When you visit your boat this winter on a sunny day, be sure to open it up and let fresh air in while you are doing an inspection. Have lunch, come back, and button things up again. Your boat will appreciate the blast of fresh air. Over winter, many boats are shrink-wrapped, which can present problems for air circulation. Shrink-wrap is great for protecting a boat from snow, dirt, and sun, but it limits how much air can get below. Vents should be installed in the shrink-wrap; depending on the size of the boat, several may be required. There are also solar-powered vents designed specifically for shrink-wrap. If no security concerns exist, consider leaving the cabin doors open under the shrink-wrap so air can better circulate.

A quick reminder about cabin heaters

Use heaters that have safety features such as, high and low heat settings of 750 watts and 1500 watts, and a built-in adjustable thermostat that allows you to maintain the perfect temperature. It is VERY IMPORTANT to use heaters with Automatic shutoff if tipped over.

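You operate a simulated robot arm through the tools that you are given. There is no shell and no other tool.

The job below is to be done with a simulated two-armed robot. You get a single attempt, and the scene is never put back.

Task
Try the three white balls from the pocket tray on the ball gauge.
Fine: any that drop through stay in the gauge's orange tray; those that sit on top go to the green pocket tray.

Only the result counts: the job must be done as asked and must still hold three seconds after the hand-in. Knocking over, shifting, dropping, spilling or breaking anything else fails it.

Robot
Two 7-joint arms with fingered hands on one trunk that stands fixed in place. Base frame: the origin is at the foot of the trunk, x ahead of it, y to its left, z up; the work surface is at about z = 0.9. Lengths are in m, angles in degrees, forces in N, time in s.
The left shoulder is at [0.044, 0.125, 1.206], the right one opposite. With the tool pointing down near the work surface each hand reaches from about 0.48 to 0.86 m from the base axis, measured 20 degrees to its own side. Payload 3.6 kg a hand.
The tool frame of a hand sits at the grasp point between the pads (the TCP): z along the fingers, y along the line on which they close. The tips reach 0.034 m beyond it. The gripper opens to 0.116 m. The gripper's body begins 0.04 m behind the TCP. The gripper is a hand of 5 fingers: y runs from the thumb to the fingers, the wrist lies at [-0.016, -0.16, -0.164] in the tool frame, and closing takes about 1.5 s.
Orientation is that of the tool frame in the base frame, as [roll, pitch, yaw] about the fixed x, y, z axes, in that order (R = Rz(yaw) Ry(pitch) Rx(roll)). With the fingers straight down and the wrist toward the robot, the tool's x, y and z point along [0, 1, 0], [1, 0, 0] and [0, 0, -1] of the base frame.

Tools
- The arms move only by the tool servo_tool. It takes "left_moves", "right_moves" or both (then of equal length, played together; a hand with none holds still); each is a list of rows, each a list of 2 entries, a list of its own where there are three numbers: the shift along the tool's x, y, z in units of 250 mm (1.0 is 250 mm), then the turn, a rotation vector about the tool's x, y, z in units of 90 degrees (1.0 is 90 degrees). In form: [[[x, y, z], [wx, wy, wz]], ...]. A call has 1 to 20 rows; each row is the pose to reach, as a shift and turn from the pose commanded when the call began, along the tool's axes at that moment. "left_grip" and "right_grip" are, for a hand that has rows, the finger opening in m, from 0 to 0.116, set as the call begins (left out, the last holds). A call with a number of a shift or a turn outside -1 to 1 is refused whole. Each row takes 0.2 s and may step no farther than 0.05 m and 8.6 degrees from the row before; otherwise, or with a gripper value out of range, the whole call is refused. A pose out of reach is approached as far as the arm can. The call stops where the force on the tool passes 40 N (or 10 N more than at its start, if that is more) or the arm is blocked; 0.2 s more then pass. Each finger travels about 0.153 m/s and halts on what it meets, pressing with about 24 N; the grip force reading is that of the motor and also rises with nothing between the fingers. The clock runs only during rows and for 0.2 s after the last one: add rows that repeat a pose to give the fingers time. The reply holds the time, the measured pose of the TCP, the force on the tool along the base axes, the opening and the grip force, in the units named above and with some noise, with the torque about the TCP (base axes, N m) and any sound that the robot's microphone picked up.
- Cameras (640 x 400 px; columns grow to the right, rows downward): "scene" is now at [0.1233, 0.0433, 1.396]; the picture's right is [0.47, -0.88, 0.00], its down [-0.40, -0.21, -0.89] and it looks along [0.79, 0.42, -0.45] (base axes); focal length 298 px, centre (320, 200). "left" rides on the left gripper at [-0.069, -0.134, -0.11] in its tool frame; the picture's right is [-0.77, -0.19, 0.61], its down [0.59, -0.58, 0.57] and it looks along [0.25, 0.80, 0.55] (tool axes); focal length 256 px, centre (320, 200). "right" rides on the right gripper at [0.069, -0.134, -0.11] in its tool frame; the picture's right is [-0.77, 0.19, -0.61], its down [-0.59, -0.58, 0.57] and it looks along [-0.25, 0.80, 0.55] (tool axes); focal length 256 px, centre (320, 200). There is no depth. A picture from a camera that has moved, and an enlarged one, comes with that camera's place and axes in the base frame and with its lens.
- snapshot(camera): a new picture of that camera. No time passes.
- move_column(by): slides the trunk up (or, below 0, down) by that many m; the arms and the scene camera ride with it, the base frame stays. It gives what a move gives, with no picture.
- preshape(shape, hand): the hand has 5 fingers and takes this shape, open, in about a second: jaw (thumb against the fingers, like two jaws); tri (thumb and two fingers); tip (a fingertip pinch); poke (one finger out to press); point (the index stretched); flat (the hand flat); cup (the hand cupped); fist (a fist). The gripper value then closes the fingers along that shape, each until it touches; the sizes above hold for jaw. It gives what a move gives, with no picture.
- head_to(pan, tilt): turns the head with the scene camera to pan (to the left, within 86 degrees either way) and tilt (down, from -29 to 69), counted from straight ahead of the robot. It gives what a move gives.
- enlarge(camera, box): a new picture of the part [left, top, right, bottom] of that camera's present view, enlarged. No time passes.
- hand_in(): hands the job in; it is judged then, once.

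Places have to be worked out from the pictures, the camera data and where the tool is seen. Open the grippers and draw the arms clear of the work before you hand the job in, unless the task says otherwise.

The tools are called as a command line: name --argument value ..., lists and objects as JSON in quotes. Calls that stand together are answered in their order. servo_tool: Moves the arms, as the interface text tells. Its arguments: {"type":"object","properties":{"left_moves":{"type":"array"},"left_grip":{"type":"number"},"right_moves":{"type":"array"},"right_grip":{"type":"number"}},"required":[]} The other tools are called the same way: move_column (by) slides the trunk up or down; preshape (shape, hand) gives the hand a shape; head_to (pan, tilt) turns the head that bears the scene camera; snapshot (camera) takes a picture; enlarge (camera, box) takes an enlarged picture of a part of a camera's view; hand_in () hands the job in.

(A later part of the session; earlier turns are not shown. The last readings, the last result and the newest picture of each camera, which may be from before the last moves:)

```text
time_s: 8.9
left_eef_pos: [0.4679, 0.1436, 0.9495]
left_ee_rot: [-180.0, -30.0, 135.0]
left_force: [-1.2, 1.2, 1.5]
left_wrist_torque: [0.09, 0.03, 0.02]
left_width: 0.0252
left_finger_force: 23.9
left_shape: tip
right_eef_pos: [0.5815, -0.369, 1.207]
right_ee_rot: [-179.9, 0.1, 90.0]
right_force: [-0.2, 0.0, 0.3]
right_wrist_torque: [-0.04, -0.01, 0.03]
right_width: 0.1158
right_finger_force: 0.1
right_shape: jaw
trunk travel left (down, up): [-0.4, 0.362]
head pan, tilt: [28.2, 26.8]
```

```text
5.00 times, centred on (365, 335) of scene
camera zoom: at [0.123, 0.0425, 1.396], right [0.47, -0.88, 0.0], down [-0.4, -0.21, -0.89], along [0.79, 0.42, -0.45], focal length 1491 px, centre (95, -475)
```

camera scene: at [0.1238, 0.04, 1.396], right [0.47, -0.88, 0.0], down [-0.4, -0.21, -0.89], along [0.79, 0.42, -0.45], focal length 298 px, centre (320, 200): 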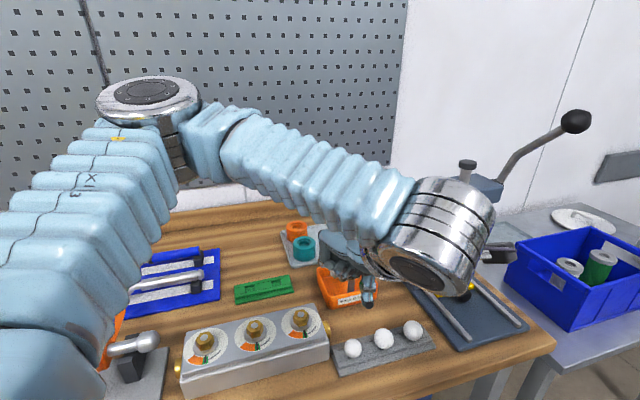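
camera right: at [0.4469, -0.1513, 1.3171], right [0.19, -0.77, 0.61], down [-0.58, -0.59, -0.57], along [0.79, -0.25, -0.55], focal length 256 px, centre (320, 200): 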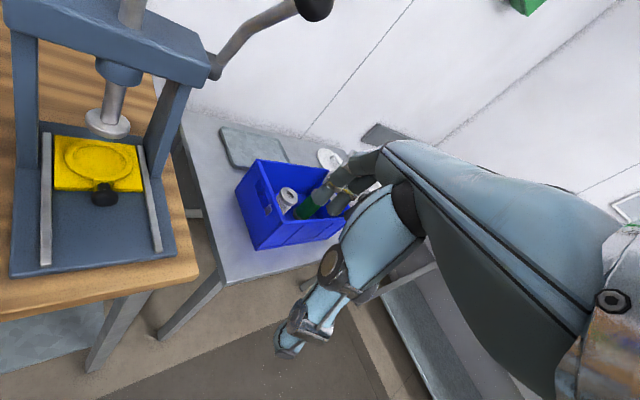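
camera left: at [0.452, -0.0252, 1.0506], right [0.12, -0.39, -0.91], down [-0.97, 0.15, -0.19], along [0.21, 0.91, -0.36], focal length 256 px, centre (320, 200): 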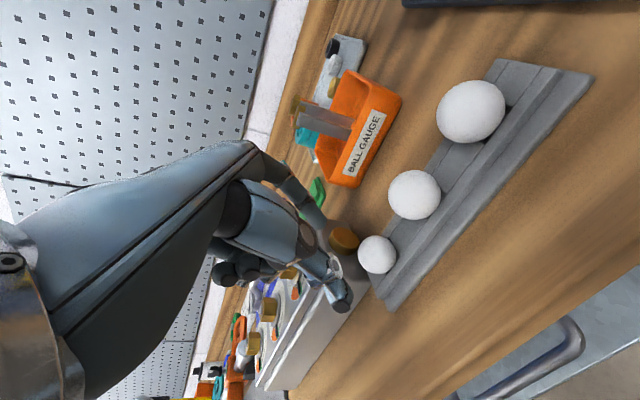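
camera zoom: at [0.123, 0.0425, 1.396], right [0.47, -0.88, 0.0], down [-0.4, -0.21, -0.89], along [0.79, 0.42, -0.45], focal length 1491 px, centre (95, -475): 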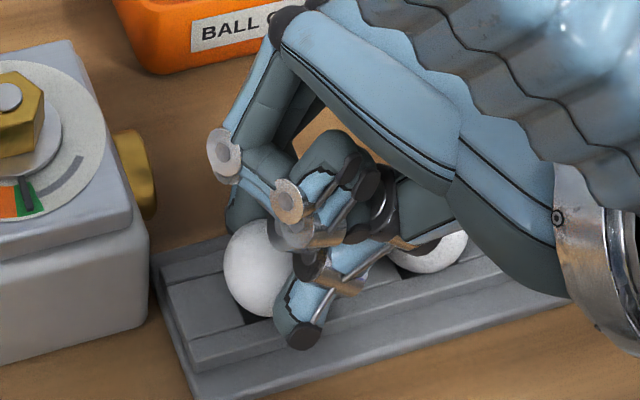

Place heaters in a safe place, away from materials like seat cushions, curtains, blankets Etc.. Avoid using extension cords to power heaters

Add a dehumidifier to work with the heat units. These have a built-in fan that circulates warm air within your boat to keep the interior comfortably dry. Designed for safe, continuous dockside operation, the spark-free Air Dryer draws less current than a 100W light bulb, so it is inexpensive to operate all year ‘round.

Make sure heaters have ~

  • Grounded Plug
  • Automatic shutoff if tipped over, with a hidden switch under the cube that shuts the heater down when lifted off the surface

*** This winter during freezing temperatures the water supply on the docks will be shut off & system drained. Hoses will be disconnected from hose bibs.